I could have brought him the pain and suffering I went through during the entire school year all in one beating, but was t really worth it? Wouldn’t I be just like the ones who tortured me? I raised my fist for a second time, and the rest of the students in the locker room saw and gathered in a weird oval and started saying things like, “Ooch, White Boy is goin’ down!” and “You in trouble now, Freckles.” Then, it hit me; this was what he wants — a reaction, nothing more. He feeds off this and does anything to get it. I lower my fist, smile give a small laugh, and say to him as he is hopping around with his arms spread wide to draw attention to himself, “You’re pathetic. I’m not wasting my time.” Then, I just walked away, because it was not going to turn out as a fight, but more like a ruthless beating on a weak little kid, and I was raised better than that.

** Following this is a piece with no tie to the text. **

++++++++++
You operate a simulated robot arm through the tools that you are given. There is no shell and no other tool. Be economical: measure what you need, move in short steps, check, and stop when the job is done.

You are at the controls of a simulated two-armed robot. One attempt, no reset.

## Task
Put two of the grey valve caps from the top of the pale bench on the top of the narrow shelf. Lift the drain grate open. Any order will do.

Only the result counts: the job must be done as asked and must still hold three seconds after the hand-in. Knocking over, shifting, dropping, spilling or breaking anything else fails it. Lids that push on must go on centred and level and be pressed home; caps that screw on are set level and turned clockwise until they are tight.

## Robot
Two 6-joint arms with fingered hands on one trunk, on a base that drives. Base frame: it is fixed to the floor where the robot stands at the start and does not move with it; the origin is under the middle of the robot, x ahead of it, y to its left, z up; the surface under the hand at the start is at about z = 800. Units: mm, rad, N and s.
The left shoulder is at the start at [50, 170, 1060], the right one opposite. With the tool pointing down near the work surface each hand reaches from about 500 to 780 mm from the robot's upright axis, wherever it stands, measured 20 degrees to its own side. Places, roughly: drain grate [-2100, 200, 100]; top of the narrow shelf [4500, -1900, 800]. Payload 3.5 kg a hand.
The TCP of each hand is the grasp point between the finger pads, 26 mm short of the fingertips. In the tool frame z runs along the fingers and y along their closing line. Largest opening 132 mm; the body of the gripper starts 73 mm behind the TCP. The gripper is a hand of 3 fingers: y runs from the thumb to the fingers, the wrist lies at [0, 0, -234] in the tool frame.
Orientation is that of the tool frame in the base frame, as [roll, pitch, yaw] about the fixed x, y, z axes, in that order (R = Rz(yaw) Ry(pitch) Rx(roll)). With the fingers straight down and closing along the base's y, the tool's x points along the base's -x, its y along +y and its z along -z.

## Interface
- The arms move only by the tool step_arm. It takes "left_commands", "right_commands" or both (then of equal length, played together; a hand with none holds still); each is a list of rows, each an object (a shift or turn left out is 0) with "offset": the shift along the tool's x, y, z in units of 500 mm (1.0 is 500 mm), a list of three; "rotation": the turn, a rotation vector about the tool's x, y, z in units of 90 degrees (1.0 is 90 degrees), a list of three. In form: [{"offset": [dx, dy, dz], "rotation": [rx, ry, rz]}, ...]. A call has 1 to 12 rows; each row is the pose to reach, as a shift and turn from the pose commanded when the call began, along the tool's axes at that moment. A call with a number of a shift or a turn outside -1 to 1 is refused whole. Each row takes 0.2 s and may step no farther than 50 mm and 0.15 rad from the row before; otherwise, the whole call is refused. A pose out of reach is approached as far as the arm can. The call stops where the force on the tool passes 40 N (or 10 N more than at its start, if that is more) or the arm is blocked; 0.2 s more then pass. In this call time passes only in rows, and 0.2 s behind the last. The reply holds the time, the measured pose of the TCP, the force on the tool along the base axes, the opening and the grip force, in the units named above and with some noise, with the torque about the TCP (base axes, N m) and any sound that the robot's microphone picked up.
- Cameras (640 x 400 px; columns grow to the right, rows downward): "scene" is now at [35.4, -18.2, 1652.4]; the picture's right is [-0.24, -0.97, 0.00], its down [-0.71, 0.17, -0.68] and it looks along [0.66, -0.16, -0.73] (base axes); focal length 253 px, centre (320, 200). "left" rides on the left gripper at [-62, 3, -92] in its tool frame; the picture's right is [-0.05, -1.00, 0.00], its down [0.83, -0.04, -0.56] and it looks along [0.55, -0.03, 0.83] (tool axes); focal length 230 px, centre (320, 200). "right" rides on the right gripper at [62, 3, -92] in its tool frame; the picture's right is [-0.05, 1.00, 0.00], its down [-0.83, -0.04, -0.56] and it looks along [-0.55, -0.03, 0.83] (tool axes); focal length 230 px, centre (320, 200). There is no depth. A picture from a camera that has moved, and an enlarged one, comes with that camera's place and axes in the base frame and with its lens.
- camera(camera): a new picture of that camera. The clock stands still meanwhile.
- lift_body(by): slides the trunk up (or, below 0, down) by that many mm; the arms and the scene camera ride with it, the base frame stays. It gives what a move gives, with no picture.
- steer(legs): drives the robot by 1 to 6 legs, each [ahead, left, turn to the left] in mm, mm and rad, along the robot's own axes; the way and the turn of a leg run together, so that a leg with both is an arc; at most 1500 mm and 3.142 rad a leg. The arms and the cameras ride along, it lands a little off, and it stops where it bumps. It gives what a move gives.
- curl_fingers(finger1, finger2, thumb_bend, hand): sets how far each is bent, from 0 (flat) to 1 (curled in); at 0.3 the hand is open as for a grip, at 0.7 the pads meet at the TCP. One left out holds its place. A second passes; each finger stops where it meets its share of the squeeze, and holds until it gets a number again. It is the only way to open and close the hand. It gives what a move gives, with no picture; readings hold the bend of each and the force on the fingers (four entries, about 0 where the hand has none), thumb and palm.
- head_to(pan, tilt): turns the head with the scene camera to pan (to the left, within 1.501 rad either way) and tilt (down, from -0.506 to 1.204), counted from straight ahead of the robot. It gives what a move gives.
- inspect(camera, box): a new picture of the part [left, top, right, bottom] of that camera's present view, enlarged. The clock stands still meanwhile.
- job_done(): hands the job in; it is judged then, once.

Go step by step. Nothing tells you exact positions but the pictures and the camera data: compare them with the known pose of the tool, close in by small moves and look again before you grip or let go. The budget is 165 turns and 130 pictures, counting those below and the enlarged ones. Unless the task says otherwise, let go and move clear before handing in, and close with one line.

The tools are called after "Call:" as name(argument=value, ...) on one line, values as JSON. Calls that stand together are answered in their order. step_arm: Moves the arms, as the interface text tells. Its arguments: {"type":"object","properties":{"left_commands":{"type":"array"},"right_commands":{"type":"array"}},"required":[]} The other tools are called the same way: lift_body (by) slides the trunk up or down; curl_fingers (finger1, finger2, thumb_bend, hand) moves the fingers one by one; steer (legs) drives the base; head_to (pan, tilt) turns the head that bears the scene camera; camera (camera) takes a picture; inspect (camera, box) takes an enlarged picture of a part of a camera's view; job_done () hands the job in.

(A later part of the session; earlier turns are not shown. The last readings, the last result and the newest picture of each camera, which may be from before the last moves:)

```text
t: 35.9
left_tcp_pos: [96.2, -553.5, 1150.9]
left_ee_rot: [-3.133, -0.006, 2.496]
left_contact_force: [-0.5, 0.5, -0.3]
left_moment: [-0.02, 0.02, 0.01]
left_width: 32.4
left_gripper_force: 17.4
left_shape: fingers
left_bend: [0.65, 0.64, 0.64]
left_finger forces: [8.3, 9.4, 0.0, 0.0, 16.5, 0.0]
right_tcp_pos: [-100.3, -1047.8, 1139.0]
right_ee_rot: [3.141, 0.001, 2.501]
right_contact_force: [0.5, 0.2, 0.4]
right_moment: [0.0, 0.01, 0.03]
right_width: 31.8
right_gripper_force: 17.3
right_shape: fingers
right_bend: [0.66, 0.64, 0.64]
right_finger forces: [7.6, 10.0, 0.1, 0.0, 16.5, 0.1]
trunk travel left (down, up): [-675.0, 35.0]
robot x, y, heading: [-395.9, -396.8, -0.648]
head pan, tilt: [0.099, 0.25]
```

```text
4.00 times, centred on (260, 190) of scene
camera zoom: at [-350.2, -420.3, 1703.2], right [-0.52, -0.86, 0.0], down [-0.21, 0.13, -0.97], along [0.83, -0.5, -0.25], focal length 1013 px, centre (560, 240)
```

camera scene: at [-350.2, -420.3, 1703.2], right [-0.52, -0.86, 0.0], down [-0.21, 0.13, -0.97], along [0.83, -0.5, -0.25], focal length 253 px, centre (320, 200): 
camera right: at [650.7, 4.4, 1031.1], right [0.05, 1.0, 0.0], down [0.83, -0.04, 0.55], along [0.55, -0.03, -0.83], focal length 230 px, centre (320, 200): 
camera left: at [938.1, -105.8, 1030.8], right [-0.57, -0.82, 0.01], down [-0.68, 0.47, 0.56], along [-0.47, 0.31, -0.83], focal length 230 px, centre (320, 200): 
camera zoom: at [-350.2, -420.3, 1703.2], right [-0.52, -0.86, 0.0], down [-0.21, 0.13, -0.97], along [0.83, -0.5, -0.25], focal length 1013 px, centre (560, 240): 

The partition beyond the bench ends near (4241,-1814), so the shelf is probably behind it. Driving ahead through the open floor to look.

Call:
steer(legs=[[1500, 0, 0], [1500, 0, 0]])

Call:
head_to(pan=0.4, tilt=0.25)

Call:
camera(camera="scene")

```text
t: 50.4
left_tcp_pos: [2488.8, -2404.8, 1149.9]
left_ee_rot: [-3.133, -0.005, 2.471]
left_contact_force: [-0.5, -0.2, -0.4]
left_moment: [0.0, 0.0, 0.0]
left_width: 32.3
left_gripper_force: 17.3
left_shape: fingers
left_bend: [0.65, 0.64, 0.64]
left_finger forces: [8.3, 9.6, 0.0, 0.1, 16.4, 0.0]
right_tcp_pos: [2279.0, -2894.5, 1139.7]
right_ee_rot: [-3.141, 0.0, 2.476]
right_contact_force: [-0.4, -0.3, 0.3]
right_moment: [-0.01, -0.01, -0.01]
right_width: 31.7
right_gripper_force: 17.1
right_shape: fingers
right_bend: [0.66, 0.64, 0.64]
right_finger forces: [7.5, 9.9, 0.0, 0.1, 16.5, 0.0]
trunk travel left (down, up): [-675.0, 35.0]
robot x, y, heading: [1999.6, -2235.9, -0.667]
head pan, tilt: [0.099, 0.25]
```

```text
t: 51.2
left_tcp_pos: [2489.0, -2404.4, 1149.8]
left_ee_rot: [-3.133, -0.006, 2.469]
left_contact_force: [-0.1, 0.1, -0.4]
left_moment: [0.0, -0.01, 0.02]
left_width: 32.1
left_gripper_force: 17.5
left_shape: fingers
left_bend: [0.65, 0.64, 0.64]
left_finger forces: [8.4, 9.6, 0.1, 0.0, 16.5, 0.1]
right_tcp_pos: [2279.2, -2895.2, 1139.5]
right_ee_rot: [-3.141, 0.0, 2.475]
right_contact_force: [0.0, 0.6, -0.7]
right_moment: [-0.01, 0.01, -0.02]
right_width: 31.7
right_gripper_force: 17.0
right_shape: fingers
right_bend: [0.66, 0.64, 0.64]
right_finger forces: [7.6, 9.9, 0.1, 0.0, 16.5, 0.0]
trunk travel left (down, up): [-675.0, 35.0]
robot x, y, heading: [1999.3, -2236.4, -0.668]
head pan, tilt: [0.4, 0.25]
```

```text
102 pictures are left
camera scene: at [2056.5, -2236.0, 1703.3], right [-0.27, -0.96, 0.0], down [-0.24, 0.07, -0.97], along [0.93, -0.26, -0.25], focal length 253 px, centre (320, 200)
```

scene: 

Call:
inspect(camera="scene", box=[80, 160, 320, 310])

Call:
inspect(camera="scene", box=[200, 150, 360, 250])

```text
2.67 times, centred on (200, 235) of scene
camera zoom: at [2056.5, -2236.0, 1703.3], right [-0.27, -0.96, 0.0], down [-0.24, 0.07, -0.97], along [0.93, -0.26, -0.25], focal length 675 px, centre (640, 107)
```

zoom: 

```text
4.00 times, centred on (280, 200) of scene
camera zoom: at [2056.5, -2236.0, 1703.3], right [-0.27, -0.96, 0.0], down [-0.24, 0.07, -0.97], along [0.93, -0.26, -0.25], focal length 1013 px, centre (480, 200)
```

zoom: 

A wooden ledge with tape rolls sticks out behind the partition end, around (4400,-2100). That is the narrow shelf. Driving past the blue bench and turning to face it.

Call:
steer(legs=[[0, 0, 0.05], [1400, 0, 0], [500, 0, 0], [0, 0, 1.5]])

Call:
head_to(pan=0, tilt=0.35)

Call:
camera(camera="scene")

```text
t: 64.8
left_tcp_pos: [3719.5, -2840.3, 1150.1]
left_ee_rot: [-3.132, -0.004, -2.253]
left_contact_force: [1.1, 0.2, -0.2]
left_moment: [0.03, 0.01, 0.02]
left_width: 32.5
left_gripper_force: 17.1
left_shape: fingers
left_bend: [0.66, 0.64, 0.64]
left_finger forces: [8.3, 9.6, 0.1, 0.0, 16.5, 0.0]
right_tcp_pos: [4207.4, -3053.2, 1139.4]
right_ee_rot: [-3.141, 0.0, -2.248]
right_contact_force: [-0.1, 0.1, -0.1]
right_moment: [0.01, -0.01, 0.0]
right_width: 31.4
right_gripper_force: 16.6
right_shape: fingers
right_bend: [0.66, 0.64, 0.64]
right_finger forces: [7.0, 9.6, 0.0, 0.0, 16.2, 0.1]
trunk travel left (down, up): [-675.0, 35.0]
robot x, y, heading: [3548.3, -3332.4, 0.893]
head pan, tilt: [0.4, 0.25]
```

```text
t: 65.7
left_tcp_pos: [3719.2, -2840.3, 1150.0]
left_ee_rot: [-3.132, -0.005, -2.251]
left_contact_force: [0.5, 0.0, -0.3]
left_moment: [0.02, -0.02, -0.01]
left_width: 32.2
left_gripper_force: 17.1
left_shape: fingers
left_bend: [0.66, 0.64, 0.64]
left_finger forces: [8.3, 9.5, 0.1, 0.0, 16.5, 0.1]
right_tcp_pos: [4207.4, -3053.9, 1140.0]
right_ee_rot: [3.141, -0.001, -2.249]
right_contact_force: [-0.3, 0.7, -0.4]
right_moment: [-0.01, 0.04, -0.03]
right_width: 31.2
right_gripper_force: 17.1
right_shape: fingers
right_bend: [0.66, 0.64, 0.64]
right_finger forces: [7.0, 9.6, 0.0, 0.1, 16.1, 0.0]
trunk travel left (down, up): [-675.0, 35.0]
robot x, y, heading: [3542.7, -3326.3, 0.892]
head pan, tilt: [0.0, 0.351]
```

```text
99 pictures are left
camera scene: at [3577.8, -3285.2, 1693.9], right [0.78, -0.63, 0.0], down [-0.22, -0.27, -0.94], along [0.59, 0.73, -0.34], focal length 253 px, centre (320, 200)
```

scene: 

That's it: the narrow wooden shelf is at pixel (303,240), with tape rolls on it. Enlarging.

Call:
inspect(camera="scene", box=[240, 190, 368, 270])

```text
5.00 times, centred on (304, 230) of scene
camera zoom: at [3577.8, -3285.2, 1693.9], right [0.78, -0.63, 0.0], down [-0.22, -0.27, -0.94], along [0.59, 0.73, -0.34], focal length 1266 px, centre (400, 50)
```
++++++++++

All they ever wanted was a reaction. All these bullies were just trying to get attention by pushing someone different from them under the water until he had to gasp for air. All they wanted was to see if I would drown or come out of the water and swim away.
What I learned that day was that people get singled out for their differences every day, but the bullies use it as a way to boost their own sagging egos. So from that day on, I stood strong on my opinions. I never let anyone else’s opinion of the way I looked, my religion, or anything else about myself effect me emotionally, and I will never let anyone kick me around again!